Source material:
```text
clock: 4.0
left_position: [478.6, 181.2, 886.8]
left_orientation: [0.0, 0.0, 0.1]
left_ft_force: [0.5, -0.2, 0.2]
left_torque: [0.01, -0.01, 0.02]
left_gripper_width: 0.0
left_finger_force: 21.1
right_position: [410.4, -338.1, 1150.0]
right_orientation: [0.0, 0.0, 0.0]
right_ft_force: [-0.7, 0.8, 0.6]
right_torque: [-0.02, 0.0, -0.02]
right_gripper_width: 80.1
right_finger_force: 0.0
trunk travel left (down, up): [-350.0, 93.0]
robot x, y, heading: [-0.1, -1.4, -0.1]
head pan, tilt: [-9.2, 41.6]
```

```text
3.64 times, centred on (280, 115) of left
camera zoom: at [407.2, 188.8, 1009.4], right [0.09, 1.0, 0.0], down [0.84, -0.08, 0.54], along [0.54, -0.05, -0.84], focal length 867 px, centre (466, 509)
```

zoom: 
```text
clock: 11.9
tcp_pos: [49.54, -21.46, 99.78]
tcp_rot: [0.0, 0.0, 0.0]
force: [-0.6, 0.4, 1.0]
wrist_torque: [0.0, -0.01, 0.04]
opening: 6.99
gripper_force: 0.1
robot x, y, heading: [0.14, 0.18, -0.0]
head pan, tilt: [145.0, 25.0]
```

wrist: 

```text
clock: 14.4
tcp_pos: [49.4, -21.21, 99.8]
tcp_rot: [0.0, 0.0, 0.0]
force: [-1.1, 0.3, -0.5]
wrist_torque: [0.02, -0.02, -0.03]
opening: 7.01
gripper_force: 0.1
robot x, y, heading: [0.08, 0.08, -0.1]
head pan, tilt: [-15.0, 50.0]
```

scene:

Instruction: Give the material above again, word for word.

Result of the exercise:
```text
clock: 4.0
left_position: [478.6, 181.2, 886.8]
left_orientation: [0.0, 0.0, 0.1]
left_ft_force: [0.5, -0.2, 0.2]
left_torque: [0.01, -0.01, 0.02]
left_gripper_width: 0.0
left_finger_force: 21.1
right_position: [410.4, -338.1, 1150.0]
right_orientation: [0.0, 0.0, 0.0]
right_ft_force: [-0.7, 0.8, 0.6]
right_torque: [-0.02, 0.0, -0.02]
right_gripper_width: 80.1
right_finger_force: 0.0
trunk travel left (down, up): [-350.0, 93.0]
robot x, y, heading: [-0.1, -1.4, -0.1]
head pan, tilt: [-9.2, 41.6]
```

```text
3.64 times, centred on (280, 115) of left
camera zoom: at [407.2, 188.8, 1009.4], right [0.09, 1.0, 0.0], down [0.84, -0.08, 0.54], along [0.54, -0.05, -0.84], focal length 867 px, centre (466, 509)
```

zoom: 
```text
clock: 11.9
tcp_pos: [49.54, -21.46, 99.78]
tcp_rot: [0.0, 0.0, 0.0]
force: [-0.6, 0.4, 1.0]
wrist_torque: [0.0, -0.01, 0.04]
opening: 6.99
gripper_force: 0.1
robot x, y, heading: [0.14, 0.18, -0.0]
head pan, tilt: [145.0, 25.0]
```

wrist: 

```text
clock: 14.4
tcp_pos: [49.4, -21.21, 99.8]
tcp_rot: [0.0, 0.0, 0.0]
force: [-1.1, 0.3, -0.5]
wrist_torque: [0.02, -0.02, -0.03]
opening: 7.01
gripper_force: 0.1
robot x, y, heading: [0.08, 0.08, -0.1]
head pan, tilt: [-15.0, 50.0]
```

scene:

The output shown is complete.